# [Prompt]
Would you return all of this data exactly, leaving nothing out? Give them as a JSON list of strings, one for each line, with blank lines left out.

# [Information supplied]
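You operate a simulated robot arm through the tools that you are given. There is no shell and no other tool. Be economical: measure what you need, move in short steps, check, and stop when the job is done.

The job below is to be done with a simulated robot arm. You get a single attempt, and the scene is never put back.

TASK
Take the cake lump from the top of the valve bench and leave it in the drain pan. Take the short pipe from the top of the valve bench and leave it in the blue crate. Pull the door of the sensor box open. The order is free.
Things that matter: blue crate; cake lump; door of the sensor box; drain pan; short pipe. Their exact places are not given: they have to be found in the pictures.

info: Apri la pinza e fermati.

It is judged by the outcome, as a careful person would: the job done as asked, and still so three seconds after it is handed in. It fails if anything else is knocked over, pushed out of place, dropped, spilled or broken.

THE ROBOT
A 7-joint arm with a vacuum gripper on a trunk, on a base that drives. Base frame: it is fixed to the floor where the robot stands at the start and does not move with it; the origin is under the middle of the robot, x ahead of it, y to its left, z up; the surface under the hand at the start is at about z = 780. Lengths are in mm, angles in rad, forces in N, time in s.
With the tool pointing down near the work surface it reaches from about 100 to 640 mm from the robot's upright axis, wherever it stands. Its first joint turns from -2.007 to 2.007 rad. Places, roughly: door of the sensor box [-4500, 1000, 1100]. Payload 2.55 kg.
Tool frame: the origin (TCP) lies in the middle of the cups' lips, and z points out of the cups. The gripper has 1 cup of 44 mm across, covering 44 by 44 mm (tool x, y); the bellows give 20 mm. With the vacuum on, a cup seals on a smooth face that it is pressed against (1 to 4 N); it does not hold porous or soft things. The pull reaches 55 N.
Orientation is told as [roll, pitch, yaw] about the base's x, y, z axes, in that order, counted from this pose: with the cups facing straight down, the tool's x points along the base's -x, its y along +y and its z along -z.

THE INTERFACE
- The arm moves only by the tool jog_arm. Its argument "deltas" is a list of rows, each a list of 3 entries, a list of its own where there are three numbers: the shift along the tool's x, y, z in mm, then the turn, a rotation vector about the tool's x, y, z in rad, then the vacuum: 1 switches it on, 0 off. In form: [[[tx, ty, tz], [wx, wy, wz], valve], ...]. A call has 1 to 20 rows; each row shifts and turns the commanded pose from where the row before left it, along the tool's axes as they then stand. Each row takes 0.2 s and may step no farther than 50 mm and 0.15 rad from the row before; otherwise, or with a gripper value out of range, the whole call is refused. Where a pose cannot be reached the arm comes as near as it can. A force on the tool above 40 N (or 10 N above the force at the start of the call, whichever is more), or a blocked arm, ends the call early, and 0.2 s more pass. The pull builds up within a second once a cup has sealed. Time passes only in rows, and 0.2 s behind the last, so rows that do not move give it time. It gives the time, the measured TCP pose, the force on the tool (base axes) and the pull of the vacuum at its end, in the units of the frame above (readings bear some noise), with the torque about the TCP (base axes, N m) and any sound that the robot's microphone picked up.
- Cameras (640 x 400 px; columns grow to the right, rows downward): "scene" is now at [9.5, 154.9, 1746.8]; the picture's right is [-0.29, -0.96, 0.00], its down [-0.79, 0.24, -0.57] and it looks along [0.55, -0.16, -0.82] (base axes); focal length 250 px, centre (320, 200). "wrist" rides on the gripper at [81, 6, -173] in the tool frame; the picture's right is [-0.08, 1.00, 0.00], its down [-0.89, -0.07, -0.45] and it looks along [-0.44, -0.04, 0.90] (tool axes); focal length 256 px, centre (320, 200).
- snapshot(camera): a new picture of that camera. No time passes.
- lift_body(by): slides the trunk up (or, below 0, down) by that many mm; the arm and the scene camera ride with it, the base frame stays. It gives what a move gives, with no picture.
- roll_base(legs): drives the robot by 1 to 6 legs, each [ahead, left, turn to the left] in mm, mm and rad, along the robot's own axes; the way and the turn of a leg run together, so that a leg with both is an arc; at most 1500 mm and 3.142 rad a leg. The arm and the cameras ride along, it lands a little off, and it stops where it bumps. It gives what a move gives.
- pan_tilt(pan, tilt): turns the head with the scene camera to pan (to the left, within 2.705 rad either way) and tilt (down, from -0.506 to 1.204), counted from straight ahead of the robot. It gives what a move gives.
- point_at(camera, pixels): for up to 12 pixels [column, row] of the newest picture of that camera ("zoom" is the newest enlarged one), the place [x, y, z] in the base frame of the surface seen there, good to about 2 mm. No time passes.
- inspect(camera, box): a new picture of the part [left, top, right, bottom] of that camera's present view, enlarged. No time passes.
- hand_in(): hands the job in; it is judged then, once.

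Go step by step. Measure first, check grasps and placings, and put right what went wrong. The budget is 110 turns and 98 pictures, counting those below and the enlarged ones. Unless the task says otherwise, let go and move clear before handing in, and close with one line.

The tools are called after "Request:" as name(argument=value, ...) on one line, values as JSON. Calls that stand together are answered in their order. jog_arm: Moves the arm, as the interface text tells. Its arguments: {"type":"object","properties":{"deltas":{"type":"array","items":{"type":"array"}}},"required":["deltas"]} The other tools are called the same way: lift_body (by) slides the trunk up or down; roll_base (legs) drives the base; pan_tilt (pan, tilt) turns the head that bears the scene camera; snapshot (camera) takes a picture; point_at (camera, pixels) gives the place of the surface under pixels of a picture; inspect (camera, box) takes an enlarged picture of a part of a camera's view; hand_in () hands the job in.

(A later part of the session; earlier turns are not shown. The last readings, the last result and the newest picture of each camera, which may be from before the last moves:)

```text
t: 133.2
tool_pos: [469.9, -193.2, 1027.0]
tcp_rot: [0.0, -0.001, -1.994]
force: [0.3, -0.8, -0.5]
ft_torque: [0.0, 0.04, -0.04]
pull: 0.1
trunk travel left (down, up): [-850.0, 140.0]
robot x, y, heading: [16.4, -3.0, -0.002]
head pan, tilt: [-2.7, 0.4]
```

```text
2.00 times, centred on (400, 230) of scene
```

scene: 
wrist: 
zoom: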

# [Correct result]
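[
  "You operate a simulated robot arm through the tools that you are given. There is no shell and no other tool. Be economical: measure what you need, move in short steps, check, and stop when the job is done.",
  "The job below is to be done with a simulated robot arm. You get a single attempt, and the scene is never put back.",
  "TASK",
  "Take the cake lump from the top of the valve bench and leave it in the drain pan. Take the short pipe from the top of the valve bench and leave it in the blue crate. Pull the door of the sensor box open. The order is free.",
  "Things that matter: blue crate; cake lump; door of the sensor box; drain pan; short pipe. Their exact places are not given: they have to be found in the pictures.",
  "info: Apri la pinza e fermati.",
  "It is judged by the outcome, as a careful person would: the job done as asked, and still so three seconds after it is handed in. It fails if anything else is knocked over, pushed out of place, dropped, spilled or broken.",
  "THE ROBOT",
  "A 7-joint arm with a vacuum gripper on a trunk, on a base that drives. Base frame: it is fixed to the floor where the robot stands at the start and does not move with it; the origin is under the middle of the robot, x ahead of it, y to its left, z up; the surface under the hand at the start is at about z = 780. Lengths are in mm, angles in rad, forces in N, time in s.",
  "With the tool pointing down near the work surface it reaches from about 100 to 640 mm from the robot's upright axis, wherever it stands. Its first joint turns from -2.007 to 2.007 rad. Places, roughly: door of the sensor box [-4500, 1000, 1100]. Payload 2.55 kg.",
  "Tool frame: the origin (TCP) lies in the middle of the cups' lips, and z points out of the cups. The gripper has 1 cup of 44 mm across, covering 44 by 44 mm (tool x, y); the bellows give 20 mm. With the vacuum on, a cup seals on a smooth face that it is pressed against (1 to 4 N); it does not hold porous or soft things. The pull reaches 55 N.",
  "Orientation is told as [roll, pitch, yaw] about the base's x, y, z axes, in that order, counted from this pose: with the cups facing straight down, the tool's x points along the base's -x, its y along +y and its z along -z.",
  "THE INTERFACE",
  "- The arm moves only by the tool jog_arm. Its argument \"deltas\" is a list of rows, each a list of 3 entries, a list of its own where there are three numbers: the shift along the tool's x, y, z in mm, then the turn, a rotation vector about the tool's x, y, z in rad, then the vacuum: 1 switches it on, 0 off. In form: [[[tx, ty, tz], [wx, wy, wz], valve], ...]. A call has 1 to 20 rows; each row shifts and turns the commanded pose from where the row before left it, along the tool's axes as they then stand. Each row takes 0.2 s and may step no farther than 50 mm and 0.15 rad from the row before; otherwise, or with a gripper value out of range, the whole call is refused. Where a pose cannot be reached the arm comes as near as it can. A force on the tool above 40 N (or 10 N above the force at the start of the call, whichever is more), or a blocked arm, ends the call early, and 0.2 s more pass. The pull builds up within a second once a cup has sealed. Time passes only in rows, and 0.2 s behind the last, so rows that do not move give it time. It gives the time, the measured TCP pose, the force on the tool (base axes) and the pull of the vacuum at its end, in the units of the frame above (readings bear some noise), with the torque about the TCP (base axes, N m) and any sound that the robot's microphone picked up.",
  "- Cameras (640 x 400 px; columns grow to the right, rows downward): \"scene\" is now at [9.5, 154.9, 1746.8]; the picture's right is [-0.29, -0.96, 0.00], its down [-0.79, 0.24, -0.57] and it looks along [0.55, -0.16, -0.82] (base axes); focal length 250 px, centre (320, 200). \"wrist\" rides on the gripper at [81, 6, -173] in the tool frame; the picture's right is [-0.08, 1.00, 0.00], its down [-0.89, -0.07, -0.45] and it looks along [-0.44, -0.04, 0.90] (tool axes); focal length 256 px, centre (320, 200).",
  "- snapshot(camera): a new picture of that camera. No time passes.",
  "- lift_body(by): slides the trunk up (or, below 0, down) by that many mm; the arm and the scene camera ride with it, the base frame stays. It gives what a move gives, with no picture.",
  "- roll_base(legs): drives the robot by 1 to 6 legs, each [ahead, left, turn to the left] in mm, mm and rad, along the robot's own axes; the way and the turn of a leg run together, so that a leg with both is an arc; at most 1500 mm and 3.142 rad a leg. The arm and the cameras ride along, it lands a little off, and it stops where it bumps. It gives what a move gives.",
  "- pan_tilt(pan, tilt): turns the head with the scene camera to pan (to the left, within 2.705 rad either way) and tilt (down, from -0.506 to 1.204), counted from straight ahead of the robot. It gives what a move gives.",
  "- point_at(camera, pixels): for up to 12 pixels [column, row] of the newest picture of that camera (\"zoom\" is the newest enlarged one), the place [x, y, z] in the base frame of the surface seen there, good to about 2 mm. No time passes.",
  "- inspect(camera, box): a new picture of the part [left, top, right, bottom] of that camera's present view, enlarged. No time passes.",
  "- hand_in(): hands the job in; it is judged then, once.",
  "Go step by step. Measure first, check grasps and placings, and put right what went wrong. The budget is 110 turns and 98 pictures, counting those below and the enlarged ones. Unless the task says otherwise, let go and move clear before handing in, and close with one line.",
  "The tools are called after \"Request:\" as name(argument=value, ...) on one line, values as JSON. Calls that stand together are answered in their order. jog_arm: Moves the arm, as the interface text tells. Its arguments: {\"type\":\"object\",\"properties\":{\"deltas\":{\"type\":\"array\",\"items\":{\"type\":\"array\"}}},\"required\":[\"deltas\"]} The other tools are called the same way: lift_body (by) slides the trunk up or down; roll_base (legs) drives the base; pan_tilt (pan, tilt) turns the head that bears the scene camera; snapshot (camera) takes a picture; point_at (camera, pixels) gives the place of the surface under pixels of a picture; inspect (camera, box) takes an enlarged picture of a part of a camera's view; hand_in () hands the job in.",
  "(A later part of the session; earlier turns are not shown. The last readings, the last result and the newest picture of each camera, which may be from before the last moves:)",
  "```text",
  "t: 133.2",
  "tool_pos: [469.9, -193.2, 1027.0]",
  "tcp_rot: [0.0, -0.001, -1.994]",
  "force: [0.3, -0.8, -0.5]",
  "ft_torque: [0.0, 0.04, -0.04]",
  "pull: 0.1",
  "trunk travel left (down, up): [-850.0, 140.0]",
  "robot x, y, heading: [16.4, -3.0, -0.002]",
  "head pan, tilt: [-2.7, 0.4]",
  "```",
  "```text",
  "2.00 times, centred on (400, 230) of scene",
  "```",
  "scene: ",
  "wrist: ",
  "zoom:"
]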